V.S. Pritchett once remarked, tongue only partly in cheek, that boredom was the great resource of the English novelist. There are many ways of understanding this remark. But in one important sense, it may be understood as the cosy Northern equivalent of the Chinese curse—may you live in interesting times. South Asian novelists are, willy-nilly, forced to live in, and certainly to write about, interesting times. Nadeem Aslam, writing about Afghanistan, may well yearn for boredom, but languorous, indolent afternoons, steeped in an undemanding sensuousness can at best be a painful memory, a horizon of longing. Meanwhile, an importunate history demands address.

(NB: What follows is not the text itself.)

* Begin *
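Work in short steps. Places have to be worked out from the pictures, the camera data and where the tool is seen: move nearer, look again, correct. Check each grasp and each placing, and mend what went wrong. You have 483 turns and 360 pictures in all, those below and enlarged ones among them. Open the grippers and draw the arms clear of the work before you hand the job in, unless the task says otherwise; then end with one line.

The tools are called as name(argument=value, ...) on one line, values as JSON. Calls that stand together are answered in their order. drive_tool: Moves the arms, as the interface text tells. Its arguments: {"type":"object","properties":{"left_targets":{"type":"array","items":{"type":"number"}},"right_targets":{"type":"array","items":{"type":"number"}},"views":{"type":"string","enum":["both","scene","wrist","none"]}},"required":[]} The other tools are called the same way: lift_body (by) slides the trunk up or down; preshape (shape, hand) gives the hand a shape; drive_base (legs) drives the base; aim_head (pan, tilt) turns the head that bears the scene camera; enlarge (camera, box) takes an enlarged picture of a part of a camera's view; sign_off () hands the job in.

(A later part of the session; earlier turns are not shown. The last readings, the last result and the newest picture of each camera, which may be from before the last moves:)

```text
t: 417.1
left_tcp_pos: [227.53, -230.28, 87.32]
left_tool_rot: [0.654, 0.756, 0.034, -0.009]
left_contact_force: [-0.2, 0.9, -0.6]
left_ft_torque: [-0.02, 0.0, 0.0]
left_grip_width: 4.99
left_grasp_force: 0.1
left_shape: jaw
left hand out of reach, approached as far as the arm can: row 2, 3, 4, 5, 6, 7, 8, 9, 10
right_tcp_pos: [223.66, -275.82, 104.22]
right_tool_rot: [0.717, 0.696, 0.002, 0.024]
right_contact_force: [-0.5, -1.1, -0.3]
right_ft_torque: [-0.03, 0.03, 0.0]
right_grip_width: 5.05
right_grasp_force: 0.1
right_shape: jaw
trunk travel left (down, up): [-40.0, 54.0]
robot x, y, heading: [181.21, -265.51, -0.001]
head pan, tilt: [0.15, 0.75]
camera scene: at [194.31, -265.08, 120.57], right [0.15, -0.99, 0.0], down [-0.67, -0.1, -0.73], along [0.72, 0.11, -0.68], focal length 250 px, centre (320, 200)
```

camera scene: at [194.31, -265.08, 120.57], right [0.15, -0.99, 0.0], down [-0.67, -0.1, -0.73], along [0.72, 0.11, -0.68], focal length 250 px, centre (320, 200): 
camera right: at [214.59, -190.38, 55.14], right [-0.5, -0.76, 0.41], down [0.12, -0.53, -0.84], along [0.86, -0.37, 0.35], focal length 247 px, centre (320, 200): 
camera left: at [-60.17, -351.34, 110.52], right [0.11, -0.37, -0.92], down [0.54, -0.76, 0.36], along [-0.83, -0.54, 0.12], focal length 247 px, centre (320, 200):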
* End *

Extreme societies—examples, alas, abound—demand unique creative strategies. Marquez’s ‘solution’ in Solitude was one such—before it became a mere trick in the hands of magical-realist clowns. Kundera and Coetzee—writing out of a raped Czechoslovakia and apartheid South Africa—offer examples of other strategies. It isn’t possible to write about such societies as if there is no political context, no painful history. And yet it’s all too easy to be subsumed by the politics and the history to become some kind of journalism lite, without even the discipline of documentary. Kundera’s postmodern playfulness, drifting wittily amidst the jagged, wounding wreckage of the once grand narratives is yet another strategy for saying what can only be said obliquely because anything remotely like direct utterance will be drowned in newspaper noise. Coetzee again, writing his hallucinatory, dislocated parables, embodies and then expresses the predicament of the South African novelist who, precisely in his desire to escape that implacable destiny, signals his imprisonment within it. And out of this contradictory anguish, produces a uniquely compelling aesthetic.
Afghanistan too has that same kind of clamorous, importunate, bullying, beseeching presence—like the Republic of South Africa, like ‘Central Europe’. It is one that cannot long be denied, and must be taken aboard, and yet, can only be taken aboard on the writers’ own terms. It is blindingly easy to write about Afghanistan from a place of anger. That anger may, and must, be variously directed—at the Soviet Union that blundered in hamhandedly and then murderously, albeit with its own version of good intentions; at the Americans who, again with their good intentions, created the monsters the battling of whom they are now themselves being transformed into monsters; the warlords, that unique amalgam of traditional cruelty with modern technologies of violence. And yet Nadeem Aslam’s novel, even though it is instinct with anger, comes ultimately from a place beyond anger, from a deep, distilled sadness. A brutally painful history has, like Marcus’s delicate perfumes, been rendered into an essence in which the raw stab of scent and colour, the stench of blood and shattered bone, is present all right, but via a mind that has, like Yeats’s long-legged fly, moved upon silence.